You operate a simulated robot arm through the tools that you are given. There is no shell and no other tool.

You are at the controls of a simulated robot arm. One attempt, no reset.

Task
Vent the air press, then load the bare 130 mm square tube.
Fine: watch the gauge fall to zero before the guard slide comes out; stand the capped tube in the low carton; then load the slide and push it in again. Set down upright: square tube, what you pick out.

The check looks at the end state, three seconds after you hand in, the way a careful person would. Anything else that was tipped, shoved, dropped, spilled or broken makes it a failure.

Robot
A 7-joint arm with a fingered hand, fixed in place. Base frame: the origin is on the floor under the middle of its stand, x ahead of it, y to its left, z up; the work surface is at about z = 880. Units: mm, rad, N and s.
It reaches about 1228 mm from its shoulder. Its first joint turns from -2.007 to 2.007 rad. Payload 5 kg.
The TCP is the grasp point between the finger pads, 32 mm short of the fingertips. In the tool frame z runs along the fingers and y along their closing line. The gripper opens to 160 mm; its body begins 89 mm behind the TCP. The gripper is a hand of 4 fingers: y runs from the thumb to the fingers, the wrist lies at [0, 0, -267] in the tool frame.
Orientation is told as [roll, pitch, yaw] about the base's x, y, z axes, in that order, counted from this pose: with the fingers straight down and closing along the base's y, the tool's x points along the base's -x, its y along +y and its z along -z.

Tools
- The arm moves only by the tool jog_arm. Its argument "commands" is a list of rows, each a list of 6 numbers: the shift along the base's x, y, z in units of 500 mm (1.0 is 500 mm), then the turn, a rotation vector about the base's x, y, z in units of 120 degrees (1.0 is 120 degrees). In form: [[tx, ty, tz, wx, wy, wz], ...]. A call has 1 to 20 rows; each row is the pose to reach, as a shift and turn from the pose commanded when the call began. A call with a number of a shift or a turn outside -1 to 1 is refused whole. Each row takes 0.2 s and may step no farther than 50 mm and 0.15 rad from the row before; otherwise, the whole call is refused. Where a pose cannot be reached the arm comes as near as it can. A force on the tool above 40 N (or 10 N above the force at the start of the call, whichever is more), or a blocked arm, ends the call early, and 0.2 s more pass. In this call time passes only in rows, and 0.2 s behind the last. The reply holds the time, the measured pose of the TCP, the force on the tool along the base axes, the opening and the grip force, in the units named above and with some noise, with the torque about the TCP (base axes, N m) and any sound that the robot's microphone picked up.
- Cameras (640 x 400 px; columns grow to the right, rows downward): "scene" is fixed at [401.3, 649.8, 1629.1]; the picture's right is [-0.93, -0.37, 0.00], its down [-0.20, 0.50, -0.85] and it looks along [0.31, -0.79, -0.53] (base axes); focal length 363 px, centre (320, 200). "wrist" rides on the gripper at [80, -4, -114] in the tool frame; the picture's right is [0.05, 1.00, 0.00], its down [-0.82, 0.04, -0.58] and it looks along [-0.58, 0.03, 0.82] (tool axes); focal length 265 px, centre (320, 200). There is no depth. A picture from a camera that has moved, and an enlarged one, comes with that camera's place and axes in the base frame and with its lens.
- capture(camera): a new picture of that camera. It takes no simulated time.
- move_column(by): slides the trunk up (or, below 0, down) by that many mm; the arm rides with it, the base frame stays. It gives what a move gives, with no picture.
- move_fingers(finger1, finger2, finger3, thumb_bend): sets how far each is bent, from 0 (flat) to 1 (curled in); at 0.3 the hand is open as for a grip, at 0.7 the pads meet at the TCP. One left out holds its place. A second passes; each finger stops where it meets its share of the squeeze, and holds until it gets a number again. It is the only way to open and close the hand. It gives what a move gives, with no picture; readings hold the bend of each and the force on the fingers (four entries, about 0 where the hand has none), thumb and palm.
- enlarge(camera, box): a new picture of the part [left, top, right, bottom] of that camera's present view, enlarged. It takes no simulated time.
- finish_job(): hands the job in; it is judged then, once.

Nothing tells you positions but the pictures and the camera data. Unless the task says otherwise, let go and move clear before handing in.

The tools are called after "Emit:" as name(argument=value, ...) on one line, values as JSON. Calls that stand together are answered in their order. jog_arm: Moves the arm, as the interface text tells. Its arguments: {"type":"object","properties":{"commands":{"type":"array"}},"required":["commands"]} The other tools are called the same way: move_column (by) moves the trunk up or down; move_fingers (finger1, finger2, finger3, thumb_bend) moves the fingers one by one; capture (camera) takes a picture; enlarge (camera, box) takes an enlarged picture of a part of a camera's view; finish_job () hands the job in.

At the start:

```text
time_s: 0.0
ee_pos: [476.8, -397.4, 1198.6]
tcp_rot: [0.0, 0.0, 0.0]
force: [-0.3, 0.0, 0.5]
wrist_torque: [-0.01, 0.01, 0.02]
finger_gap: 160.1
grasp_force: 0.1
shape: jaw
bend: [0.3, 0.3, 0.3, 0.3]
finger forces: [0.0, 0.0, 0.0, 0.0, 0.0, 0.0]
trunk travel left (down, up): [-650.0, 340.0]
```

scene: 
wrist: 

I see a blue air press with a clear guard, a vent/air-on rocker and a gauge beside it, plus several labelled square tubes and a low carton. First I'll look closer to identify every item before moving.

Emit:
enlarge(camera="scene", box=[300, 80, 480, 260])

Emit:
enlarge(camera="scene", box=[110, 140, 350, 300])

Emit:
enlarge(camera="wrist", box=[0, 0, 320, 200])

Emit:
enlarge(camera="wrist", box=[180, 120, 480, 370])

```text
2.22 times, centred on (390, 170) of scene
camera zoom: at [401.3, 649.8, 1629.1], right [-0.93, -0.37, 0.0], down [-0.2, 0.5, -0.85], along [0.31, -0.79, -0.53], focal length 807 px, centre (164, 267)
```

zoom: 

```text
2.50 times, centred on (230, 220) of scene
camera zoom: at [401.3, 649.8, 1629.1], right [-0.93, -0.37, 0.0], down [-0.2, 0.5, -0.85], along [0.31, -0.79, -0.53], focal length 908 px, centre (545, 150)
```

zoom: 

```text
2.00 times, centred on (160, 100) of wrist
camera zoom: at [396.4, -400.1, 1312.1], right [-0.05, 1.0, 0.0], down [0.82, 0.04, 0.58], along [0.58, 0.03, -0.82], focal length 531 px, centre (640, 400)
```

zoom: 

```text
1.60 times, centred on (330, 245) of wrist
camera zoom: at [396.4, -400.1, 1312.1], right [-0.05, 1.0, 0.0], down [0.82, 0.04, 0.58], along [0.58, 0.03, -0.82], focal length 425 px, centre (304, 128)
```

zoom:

§

§ **Aim**: Reproduce the material above without altering a single character.

§ **Solution to this exercise**:
You operate a simulated robot arm through the tools that you are given. There is no shell and no other tool.

You are at the controls of a simulated robot arm. One attempt, no reset.

Task
Vent the air press, then load the bare 130 mm square tube.
Fine: watch the gauge fall to zero before the guard slide comes out; stand the capped tube in the low carton; then load the slide and push it in again. Set down upright: square tube, what you pick out.

The check looks at the end state, three seconds after you hand in, the way a careful person would. Anything else that was tipped, shoved, dropped, spilled or broken makes it a failure.

Robot
A 7-joint arm with a fingered hand, fixed in place. Base frame: the origin is on the floor under the middle of its stand, x ahead of it, y to its left, z up; the work surface is at about z = 880. Units: mm, rad, N and s.
It reaches about 1228 mm from its shoulder. Its first joint turns from -2.007 to 2.007 rad. Payload 5 kg.
The TCP is the grasp point between the finger pads, 32 mm short of the fingertips. In the tool frame z runs along the fingers and y along their closing line. The gripper opens to 160 mm; its body begins 89 mm behind the TCP. The gripper is a hand of 4 fingers: y runs from the thumb to the fingers, the wrist lies at [0, 0, -267] in the tool frame.
Orientation is told as [roll, pitch, yaw] about the base's x, y, z axes, in that order, counted from this pose: with the fingers straight down and closing along the base's y, the tool's x points along the base's -x, its y along +y and its z along -z.

Tools
- The arm moves only by the tool jog_arm. Its argument "commands" is a list of rows, each a list of 6 numbers: the shift along the base's x, y, z in units of 500 mm (1.0 is 500 mm), then the turn, a rotation vector about the base's x, y, z in units of 120 degrees (1.0 is 120 degrees). In form: [[tx, ty, tz, wx, wy, wz], ...]. A call has 1 to 20 rows; each row is the pose to reach, as a shift and turn from the pose commanded when the call began. A call with a number of a shift or a turn outside -1 to 1 is refused whole. Each row takes 0.2 s and may step no farther than 50 mm and 0.15 rad from the row before; otherwise, the whole call is refused. Where a pose cannot be reached the arm comes as near as it can. A force on the tool above 40 N (or 10 N above the force at the start of the call, whichever is more), or a blocked arm, ends the call early, and 0.2 s more pass. In this call time passes only in rows, and 0.2 s behind the last. The reply holds the time, the measured pose of the TCP, the force on the tool along the base axes, the opening and the grip force, in the units named above and with some noise, with the torque about the TCP (base axes, N m) and any sound that the robot's microphone picked up.
- Cameras (640 x 400 px; columns grow to the right, rows downward): "scene" is fixed at [401.3, 649.8, 1629.1]; the picture's right is [-0.93, -0.37, 0.00], its down [-0.20, 0.50, -0.85] and it looks along [0.31, -0.79, -0.53] (base axes); focal length 363 px, centre (320, 200). "wrist" rides on the gripper at [80, -4, -114] in the tool frame; the picture's right is [0.05, 1.00, 0.00], its down [-0.82, 0.04, -0.58] and it looks along [-0.58, 0.03, 0.82] (tool axes); focal length 265 px, centre (320, 200). There is no depth. A picture from a camera that has moved, and an enlarged one, comes with that camera's place and axes in the base frame and with its lens.
- capture(camera): a new picture of that camera. It takes no simulated time.
- move_column(by): slides the trunk up (or, below 0, down) by that many mm; the arm rides with it, the base frame stays. It gives what a move gives, with no picture.
- move_fingers(finger1, finger2, finger3, thumb_bend): sets how far each is bent, from 0 (flat) to 1 (curled in); at 0.3 the hand is open as for a grip, at 0.7 the pads meet at the TCP. One left out holds its place. A second passes; each finger stops where it meets its share of the squeeze, and holds until it gets a number again. It is the only way to open and close the hand. It gives what a move gives, with no picture; readings hold the bend of each and the force on the fingers (four entries, about 0 where the hand has none), thumb and palm.
- enlarge(camera, box): a new picture of the part [left, top, right, bottom] of that camera's present view, enlarged. It takes no simulated time.
- finish_job(): hands the job in; it is judged then, once.

Nothing tells you positions but the pictures and the camera data. Unless the task says otherwise, let go and move clear before handing in.

The tools are called after "Emit:" as name(argument=value, ...) on one line, values as JSON. Calls that stand together are answered in their order. jog_arm: Moves the arm, as the interface text tells. Its arguments: {"type":"object","properties":{"commands":{"type":"array"}},"required":["commands"]} The other tools are called the same way: move_column (by) moves the trunk up or down; move_fingers (finger1, finger2, finger3, thumb_bend) moves the fingers one by one; capture (camera) takes a picture; enlarge (camera, box) takes an enlarged picture of a part of a camera's view; finish_job () hands the job in.

At the start:

```text
time_s: 0.0
ee_pos: [476.8, -397.4, 1198.6]
tcp_rot: [0.0, 0.0, 0.0]
force: [-0.3, 0.0, 0.5]
wrist_torque: [-0.01, 0.01, 0.02]
finger_gap: 160.1
grasp_force: 0.1
shape: jaw
bend: [0.3, 0.3, 0.3, 0.3]
finger forces: [0.0, 0.0, 0.0, 0.0, 0.0, 0.0]
trunk travel left (down, up): [-650.0, 340.0]
```

scene: 
wrist: 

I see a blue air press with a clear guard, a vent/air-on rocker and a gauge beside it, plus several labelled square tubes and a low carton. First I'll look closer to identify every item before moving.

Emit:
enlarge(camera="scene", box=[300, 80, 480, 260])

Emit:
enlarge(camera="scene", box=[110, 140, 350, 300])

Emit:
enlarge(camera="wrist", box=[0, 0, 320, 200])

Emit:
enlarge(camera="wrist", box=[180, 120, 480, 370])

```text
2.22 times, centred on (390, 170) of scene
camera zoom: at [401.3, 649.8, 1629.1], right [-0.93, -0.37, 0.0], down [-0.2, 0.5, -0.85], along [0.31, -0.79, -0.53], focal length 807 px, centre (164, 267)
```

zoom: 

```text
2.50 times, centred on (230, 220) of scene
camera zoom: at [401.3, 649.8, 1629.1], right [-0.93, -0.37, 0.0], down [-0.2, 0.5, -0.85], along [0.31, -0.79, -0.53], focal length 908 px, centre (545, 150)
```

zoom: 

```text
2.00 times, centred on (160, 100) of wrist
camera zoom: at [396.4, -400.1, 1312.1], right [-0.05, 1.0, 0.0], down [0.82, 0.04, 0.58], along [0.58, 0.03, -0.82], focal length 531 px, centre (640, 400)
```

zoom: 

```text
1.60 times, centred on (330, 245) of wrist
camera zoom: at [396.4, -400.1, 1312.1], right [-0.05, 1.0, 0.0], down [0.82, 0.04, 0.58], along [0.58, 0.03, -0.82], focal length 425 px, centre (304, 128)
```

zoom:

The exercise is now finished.